A second inmate was executed in as many days, with three more executions scheduled before Inauguration Day. Of the five executions scheduled to take place since Election Day, four of them are Black men.
Before Donald Trump ordered executions to resume this summer, there was a 17-year hiatus of federal executions. This string of executions breaks with a 130-year precedent of not carrying out any federal executions during a presidential transition. Trump is set to oversee the most executions by a United States president in more than 100 years.
“Once the Supreme Court ruled in favor of resuming executions, the Department has proceeded each month — with the exception of October — since July 2020,” a spokeswoman for the Department of Justice told CNN.

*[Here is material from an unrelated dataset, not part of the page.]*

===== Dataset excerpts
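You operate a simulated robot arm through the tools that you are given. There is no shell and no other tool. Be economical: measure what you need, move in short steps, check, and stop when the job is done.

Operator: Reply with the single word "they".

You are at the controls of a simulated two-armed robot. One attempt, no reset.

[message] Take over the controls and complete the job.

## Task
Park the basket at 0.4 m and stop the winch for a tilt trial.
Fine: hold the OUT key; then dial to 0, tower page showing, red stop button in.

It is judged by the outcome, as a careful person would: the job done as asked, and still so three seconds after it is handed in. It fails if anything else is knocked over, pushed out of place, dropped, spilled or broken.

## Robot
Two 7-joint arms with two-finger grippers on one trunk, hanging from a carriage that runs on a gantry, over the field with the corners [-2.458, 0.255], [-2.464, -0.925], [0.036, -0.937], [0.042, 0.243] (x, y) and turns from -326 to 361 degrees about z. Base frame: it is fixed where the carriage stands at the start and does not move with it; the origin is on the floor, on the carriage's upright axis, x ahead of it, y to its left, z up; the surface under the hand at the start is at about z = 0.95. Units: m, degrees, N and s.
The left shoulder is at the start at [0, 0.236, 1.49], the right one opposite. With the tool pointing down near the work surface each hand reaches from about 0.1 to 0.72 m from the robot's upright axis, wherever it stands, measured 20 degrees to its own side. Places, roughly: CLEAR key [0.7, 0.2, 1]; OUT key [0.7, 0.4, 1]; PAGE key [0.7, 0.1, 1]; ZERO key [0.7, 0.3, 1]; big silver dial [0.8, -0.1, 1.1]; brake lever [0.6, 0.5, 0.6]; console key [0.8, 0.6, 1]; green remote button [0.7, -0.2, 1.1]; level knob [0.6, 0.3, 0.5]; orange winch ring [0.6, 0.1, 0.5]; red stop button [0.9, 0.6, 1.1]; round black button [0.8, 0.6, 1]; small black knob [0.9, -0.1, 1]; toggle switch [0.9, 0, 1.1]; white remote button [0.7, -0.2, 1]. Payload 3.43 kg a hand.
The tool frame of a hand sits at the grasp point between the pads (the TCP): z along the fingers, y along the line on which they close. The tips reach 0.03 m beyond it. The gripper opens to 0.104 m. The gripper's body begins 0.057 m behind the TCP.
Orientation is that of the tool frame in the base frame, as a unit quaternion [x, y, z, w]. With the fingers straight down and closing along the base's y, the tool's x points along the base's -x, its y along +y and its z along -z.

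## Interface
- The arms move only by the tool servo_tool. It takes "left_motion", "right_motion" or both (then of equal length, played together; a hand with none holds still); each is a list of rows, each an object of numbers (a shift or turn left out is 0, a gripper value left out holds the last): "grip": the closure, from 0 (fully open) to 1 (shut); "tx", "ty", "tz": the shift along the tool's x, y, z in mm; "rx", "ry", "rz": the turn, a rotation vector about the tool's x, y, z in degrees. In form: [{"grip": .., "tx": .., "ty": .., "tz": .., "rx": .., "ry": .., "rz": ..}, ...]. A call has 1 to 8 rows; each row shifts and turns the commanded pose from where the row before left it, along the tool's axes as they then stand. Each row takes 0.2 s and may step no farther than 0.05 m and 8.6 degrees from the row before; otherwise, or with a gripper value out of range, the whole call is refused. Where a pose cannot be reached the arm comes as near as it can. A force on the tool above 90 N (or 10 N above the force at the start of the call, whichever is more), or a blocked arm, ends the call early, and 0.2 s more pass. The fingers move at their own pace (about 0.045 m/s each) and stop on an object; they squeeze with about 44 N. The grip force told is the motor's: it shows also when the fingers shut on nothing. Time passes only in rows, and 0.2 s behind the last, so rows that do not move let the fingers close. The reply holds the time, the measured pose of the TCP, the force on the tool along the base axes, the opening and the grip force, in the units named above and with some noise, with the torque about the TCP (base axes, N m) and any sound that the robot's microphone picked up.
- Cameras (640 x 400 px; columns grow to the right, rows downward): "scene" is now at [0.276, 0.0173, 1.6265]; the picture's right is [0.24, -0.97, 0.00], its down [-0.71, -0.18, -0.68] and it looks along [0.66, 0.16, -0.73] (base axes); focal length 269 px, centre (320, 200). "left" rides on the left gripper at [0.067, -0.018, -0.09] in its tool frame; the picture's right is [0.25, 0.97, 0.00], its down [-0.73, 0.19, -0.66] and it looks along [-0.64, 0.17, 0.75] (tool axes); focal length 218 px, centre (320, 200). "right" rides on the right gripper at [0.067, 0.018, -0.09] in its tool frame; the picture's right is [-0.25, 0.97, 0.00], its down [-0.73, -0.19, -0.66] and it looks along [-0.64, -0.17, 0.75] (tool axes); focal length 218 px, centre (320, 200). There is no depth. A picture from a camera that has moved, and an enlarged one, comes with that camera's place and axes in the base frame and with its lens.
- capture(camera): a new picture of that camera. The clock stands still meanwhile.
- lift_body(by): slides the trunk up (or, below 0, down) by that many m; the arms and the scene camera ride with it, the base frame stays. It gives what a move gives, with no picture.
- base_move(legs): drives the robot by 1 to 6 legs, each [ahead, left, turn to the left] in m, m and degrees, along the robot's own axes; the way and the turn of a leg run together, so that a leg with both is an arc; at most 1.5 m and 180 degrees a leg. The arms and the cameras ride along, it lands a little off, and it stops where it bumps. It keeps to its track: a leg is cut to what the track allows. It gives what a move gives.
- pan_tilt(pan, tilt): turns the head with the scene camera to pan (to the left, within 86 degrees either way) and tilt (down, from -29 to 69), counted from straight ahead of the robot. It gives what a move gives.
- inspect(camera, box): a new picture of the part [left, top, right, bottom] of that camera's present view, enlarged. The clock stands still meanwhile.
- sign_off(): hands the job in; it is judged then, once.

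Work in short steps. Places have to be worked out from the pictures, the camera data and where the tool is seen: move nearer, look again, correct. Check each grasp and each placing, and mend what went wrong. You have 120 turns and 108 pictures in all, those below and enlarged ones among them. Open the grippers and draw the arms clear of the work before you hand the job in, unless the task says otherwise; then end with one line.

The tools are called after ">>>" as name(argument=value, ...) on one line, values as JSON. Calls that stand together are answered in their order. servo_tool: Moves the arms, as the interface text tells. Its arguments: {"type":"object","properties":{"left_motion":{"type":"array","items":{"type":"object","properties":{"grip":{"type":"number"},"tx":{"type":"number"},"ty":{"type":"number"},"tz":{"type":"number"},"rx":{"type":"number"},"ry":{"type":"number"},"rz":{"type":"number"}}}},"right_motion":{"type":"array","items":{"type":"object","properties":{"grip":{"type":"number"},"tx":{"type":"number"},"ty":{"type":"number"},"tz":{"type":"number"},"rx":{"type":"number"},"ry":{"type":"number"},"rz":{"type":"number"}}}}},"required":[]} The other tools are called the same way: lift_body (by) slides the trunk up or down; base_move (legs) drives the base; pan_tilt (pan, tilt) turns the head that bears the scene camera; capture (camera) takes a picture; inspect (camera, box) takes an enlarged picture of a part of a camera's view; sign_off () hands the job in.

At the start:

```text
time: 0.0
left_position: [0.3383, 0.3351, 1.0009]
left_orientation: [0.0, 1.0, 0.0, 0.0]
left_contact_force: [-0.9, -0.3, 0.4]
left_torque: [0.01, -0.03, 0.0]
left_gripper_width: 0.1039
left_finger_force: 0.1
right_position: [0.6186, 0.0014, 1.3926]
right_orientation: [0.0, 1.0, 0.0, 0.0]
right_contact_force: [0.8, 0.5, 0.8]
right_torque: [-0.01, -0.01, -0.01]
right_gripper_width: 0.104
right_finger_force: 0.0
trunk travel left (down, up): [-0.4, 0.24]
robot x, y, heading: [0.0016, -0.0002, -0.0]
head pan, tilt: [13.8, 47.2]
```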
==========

Alfred Bourgeois was put to death on Friday at the Terre Haute federal prison, just 24-hours after Brandon Bernard was executed. Bourgeois was convicted for the murder of his 2-year-old daughter and sentenced to die in 2004. Bernard was convicted of murder when he was 18-years-old for the death of two youth ministers. Both committed crimes on federal land, making them eligible to be punished at the federal level.
In the final days of Trump’s presidency, two more Black men are scheduled to die, Corey Johnson and Dustin Higgs.
President-elect Joe Biden has pledged to do away with the federal death penalty. He plans to push states to refrain from seeking the death penalty. Although there is no evidence that a federal death row inmate has been wrongfully convicted, Biden’s push to do away with the practice stems from the amount of wrongfully convicted people who have been sentenced to die on the state level. According to CNN, 172 men and women who were sentenced to die were found to be wrongfully convicted. Of those exonerees, 89 Black men, 63 White men, 15 Latino men, one Native American man, two men of another race were wrongfully convicted. One Black woman and one White woman are also included in the statistic.
Texas routinely leads the country with the most executions. The state has carried out 570 convictions since 1976. Since 2015, more than 70% of Texas death sentences have been imposed on people of color. The Texas Department of Criminal Justice states that of the 210 inmates currently sitting on death row in the state, 93 are Black, 57 are White, 54 are Hispanic, and six identify as other.